Most guests end up in the kitchen anyway, so why not move the party outside and enjoy the view? Whether you're remodeling to take advantage of the latest outdoor appliances or designing new construction, planning ahead yields the best results.
Think it through. Spend time in the space where you intend to add your new cooking and serving area. Are you going to have sand in your burgers if you don't build a windbreak? Do you need a sunshade over the dining area? Even more importantly, think about where utility lines need to go. Are there obstructions, such as a pool deck, to negotiate? You probably don't want to add patio destruction and rebuilding costs to the budget.

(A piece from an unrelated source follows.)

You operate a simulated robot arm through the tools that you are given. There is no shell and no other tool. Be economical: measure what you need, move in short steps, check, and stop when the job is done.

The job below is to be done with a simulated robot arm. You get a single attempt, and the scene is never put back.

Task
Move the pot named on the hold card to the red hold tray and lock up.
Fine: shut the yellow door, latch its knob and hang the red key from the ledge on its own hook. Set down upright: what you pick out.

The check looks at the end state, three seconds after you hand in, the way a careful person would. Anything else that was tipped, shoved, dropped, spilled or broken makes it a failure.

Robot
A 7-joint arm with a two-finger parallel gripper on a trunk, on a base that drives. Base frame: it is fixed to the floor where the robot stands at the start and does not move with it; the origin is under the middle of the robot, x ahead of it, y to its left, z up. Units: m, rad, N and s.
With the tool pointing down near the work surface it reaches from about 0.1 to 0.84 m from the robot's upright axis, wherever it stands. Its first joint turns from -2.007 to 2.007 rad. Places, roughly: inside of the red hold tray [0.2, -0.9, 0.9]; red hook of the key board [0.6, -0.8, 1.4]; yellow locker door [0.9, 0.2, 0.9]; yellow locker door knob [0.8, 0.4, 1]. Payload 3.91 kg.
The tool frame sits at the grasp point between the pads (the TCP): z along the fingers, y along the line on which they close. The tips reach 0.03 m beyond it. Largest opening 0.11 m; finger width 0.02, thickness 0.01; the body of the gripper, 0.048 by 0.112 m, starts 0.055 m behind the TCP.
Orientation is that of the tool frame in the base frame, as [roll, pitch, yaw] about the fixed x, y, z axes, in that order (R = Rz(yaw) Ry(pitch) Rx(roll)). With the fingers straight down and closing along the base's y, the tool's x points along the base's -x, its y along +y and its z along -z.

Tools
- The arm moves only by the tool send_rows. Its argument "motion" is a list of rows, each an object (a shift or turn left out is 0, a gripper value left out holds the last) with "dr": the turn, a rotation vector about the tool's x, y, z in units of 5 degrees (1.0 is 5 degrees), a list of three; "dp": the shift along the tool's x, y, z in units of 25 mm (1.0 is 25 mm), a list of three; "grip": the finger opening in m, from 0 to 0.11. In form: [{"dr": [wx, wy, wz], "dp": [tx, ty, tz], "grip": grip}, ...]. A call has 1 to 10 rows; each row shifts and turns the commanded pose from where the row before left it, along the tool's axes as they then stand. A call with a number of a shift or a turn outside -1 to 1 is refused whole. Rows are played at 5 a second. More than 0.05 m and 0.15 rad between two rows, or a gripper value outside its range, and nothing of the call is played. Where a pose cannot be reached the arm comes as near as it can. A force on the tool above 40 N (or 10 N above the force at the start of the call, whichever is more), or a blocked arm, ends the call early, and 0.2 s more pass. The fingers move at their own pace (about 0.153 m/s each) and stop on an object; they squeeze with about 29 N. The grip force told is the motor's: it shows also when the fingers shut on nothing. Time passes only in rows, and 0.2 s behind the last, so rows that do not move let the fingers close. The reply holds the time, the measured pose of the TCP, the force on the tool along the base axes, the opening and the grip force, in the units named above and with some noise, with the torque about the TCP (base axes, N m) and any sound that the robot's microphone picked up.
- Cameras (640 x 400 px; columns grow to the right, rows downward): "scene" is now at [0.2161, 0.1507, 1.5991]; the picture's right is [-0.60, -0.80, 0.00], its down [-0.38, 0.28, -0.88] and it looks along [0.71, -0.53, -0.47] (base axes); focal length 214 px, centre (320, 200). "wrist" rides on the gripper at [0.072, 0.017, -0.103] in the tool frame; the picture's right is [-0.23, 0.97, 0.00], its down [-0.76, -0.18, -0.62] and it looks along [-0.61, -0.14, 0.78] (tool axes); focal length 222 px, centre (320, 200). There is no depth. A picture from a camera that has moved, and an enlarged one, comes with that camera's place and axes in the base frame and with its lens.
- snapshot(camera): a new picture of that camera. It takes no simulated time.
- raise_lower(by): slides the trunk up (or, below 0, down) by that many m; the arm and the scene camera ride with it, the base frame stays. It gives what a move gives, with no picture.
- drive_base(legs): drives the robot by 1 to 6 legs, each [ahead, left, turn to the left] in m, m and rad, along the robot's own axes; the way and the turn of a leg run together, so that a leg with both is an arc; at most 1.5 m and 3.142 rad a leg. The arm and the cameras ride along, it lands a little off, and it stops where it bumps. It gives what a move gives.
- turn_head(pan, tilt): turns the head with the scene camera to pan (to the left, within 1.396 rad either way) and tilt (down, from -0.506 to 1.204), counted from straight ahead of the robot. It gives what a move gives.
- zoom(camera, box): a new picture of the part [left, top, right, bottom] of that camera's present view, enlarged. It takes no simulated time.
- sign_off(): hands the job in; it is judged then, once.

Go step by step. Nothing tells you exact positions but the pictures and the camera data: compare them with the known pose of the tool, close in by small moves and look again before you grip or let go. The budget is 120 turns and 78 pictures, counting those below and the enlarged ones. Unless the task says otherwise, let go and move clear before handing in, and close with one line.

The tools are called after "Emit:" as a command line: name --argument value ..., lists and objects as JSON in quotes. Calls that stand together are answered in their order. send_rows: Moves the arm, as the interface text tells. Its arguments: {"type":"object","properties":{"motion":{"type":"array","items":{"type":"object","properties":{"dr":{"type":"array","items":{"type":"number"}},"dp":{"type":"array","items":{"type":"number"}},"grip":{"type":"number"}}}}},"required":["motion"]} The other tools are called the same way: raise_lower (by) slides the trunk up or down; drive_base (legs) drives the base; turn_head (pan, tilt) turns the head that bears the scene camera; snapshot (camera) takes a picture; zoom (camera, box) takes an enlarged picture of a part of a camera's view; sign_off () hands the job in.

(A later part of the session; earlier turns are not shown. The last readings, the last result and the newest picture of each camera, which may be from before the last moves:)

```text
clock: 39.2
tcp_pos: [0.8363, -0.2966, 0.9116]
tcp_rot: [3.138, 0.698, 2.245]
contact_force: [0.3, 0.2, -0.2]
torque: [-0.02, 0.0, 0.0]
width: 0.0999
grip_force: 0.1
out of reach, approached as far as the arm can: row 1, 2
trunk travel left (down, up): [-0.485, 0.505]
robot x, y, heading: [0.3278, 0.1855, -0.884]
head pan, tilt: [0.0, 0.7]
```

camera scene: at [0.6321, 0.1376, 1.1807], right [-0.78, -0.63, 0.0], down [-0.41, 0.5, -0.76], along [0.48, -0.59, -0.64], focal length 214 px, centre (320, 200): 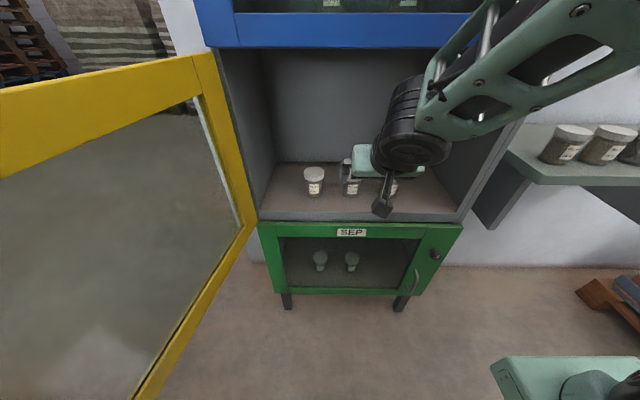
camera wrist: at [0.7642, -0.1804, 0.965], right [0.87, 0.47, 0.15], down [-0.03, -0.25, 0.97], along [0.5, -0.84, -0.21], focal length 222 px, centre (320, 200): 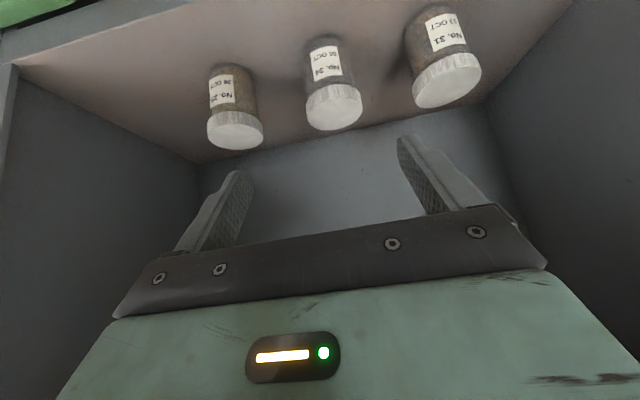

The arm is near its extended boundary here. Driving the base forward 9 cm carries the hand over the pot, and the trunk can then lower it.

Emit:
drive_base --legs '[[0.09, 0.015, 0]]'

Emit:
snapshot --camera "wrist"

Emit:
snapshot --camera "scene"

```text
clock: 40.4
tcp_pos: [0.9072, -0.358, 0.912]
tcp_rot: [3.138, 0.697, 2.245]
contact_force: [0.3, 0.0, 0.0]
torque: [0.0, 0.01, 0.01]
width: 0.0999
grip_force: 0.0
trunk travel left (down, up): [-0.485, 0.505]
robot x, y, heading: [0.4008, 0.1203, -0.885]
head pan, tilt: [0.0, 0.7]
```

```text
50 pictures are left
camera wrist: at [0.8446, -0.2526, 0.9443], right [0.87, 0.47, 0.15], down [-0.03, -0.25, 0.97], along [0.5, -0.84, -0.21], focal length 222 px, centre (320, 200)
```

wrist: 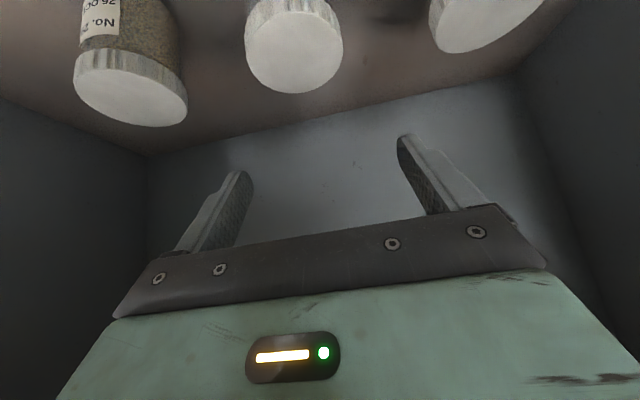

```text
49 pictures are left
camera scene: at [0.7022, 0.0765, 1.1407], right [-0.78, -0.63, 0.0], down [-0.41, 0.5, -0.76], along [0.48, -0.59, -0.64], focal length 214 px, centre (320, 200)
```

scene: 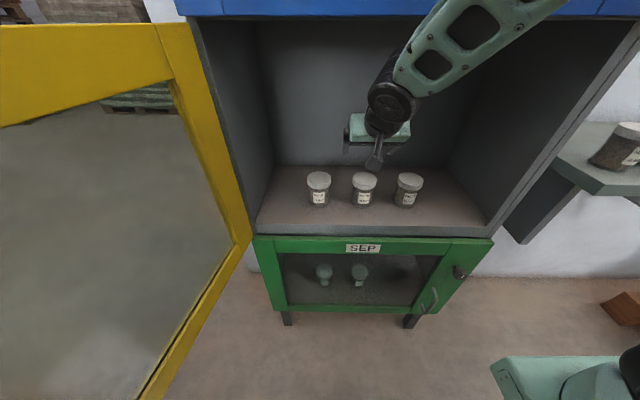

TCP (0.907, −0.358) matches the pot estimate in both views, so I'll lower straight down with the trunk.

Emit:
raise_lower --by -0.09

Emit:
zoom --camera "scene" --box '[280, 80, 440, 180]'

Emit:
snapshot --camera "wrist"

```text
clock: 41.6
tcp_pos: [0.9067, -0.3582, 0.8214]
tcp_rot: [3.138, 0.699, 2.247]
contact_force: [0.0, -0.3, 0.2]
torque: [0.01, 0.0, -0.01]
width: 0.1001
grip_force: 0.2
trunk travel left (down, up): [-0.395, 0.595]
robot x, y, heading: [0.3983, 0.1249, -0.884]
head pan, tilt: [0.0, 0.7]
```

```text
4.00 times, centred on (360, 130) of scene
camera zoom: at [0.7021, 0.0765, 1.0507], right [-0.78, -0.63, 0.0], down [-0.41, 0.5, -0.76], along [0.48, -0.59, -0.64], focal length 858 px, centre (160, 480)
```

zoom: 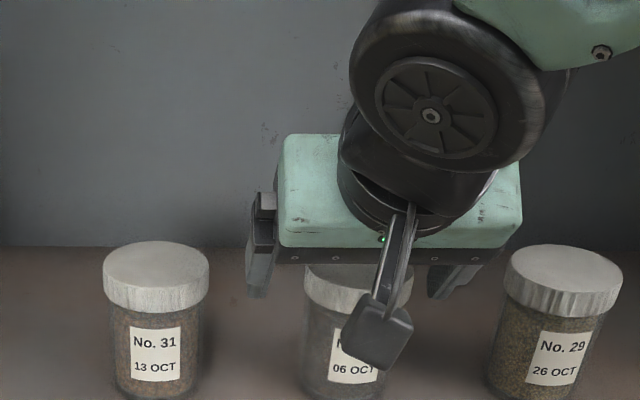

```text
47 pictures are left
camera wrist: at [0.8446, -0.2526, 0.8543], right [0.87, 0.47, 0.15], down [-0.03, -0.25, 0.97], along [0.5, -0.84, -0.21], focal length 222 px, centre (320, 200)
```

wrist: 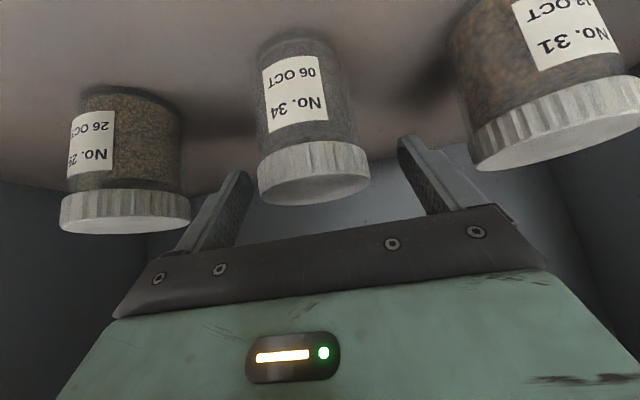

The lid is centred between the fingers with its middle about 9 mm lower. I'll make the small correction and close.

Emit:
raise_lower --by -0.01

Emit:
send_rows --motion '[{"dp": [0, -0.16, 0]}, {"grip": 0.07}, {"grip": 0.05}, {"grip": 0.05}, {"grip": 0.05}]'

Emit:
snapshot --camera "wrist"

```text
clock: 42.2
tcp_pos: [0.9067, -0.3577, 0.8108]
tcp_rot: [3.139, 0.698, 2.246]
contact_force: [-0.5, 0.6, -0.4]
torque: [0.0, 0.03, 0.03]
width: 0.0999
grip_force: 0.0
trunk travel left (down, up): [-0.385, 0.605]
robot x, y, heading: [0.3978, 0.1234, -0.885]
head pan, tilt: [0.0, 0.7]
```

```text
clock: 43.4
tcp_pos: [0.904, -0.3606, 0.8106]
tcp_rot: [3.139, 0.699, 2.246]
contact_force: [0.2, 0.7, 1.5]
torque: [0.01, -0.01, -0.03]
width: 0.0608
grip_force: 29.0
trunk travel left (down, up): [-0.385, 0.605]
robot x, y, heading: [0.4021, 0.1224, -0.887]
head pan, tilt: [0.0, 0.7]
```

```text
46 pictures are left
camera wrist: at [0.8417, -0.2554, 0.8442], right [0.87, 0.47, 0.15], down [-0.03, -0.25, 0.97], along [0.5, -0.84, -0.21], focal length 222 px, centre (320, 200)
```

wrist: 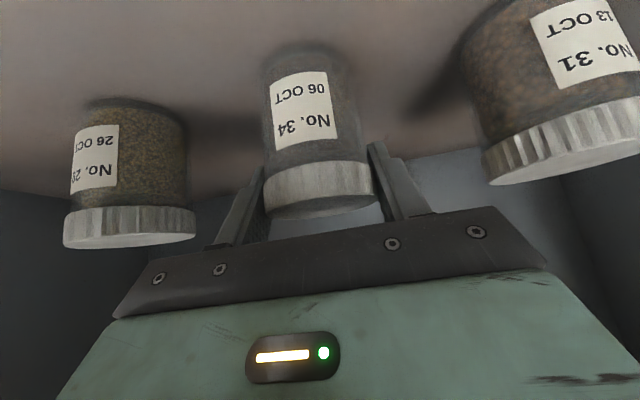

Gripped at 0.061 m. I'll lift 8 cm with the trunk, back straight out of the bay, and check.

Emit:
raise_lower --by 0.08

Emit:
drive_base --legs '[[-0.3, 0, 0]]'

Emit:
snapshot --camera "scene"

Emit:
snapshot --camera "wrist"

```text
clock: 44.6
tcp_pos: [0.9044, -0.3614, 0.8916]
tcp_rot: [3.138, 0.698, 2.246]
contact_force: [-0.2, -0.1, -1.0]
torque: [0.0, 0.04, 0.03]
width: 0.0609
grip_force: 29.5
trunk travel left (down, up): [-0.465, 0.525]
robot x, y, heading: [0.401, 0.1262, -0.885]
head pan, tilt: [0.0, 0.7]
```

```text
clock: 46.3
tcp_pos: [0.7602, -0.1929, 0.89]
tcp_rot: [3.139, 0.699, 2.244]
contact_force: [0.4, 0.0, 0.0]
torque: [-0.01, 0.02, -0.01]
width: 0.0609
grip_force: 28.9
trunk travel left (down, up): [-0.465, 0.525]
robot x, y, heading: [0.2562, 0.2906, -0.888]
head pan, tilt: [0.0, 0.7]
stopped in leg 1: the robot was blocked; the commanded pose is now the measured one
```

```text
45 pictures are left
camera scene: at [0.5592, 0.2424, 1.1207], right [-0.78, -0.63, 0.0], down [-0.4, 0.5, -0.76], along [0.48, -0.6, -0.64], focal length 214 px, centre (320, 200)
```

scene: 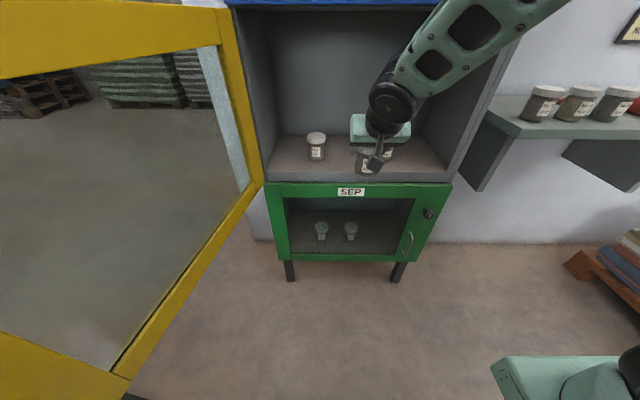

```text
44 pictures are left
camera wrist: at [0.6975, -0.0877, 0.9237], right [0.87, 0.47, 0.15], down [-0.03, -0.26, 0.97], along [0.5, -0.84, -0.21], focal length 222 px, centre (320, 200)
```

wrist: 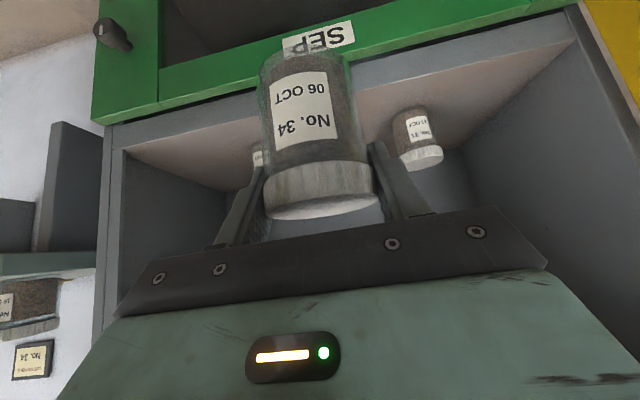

Invest in proven quality. Choose products designed for the outdoors. Marine-quality equipment will weather round-the-clock salt air, punishing sun, and, in some climates, radical temperature changes.
Consider the climate. Location has a lot to do with how you plan and outfit your outdoor kitchen. That beautiful outdoor fireplace you've been eyeing in a catalog may be useless in a tropical location. In colder climates, you'll need to winterize water lines just as you do with pipes leading into the house. Installing lines that are difficult to get to will complicate that process later. In subtropical zones, it helps to have some sort of roof over at least part of the dining area. And in all climates, cover grill tops and refrigerators to shelter them when they're not in use.
Make the floor furniture-ready. When designing your outdoor room, you'll want smooth and even floors so chairs and tables will be balanced. Consider solid surfaces or carefully joined tile rather than garden stones, which look great but work best in places without furniture.
For some great ideas, pick up a copy of Amanda Lecky's Outdoor Kitchens: Designs for Outdoor Kitchens, Bars, and Dining Areas (Quarry Books, 2005). The photographs alone will get you dreaming, and the design tips are straightforward and practical. Those of us who love looking at new gear will appreciate the products section in the back of the book.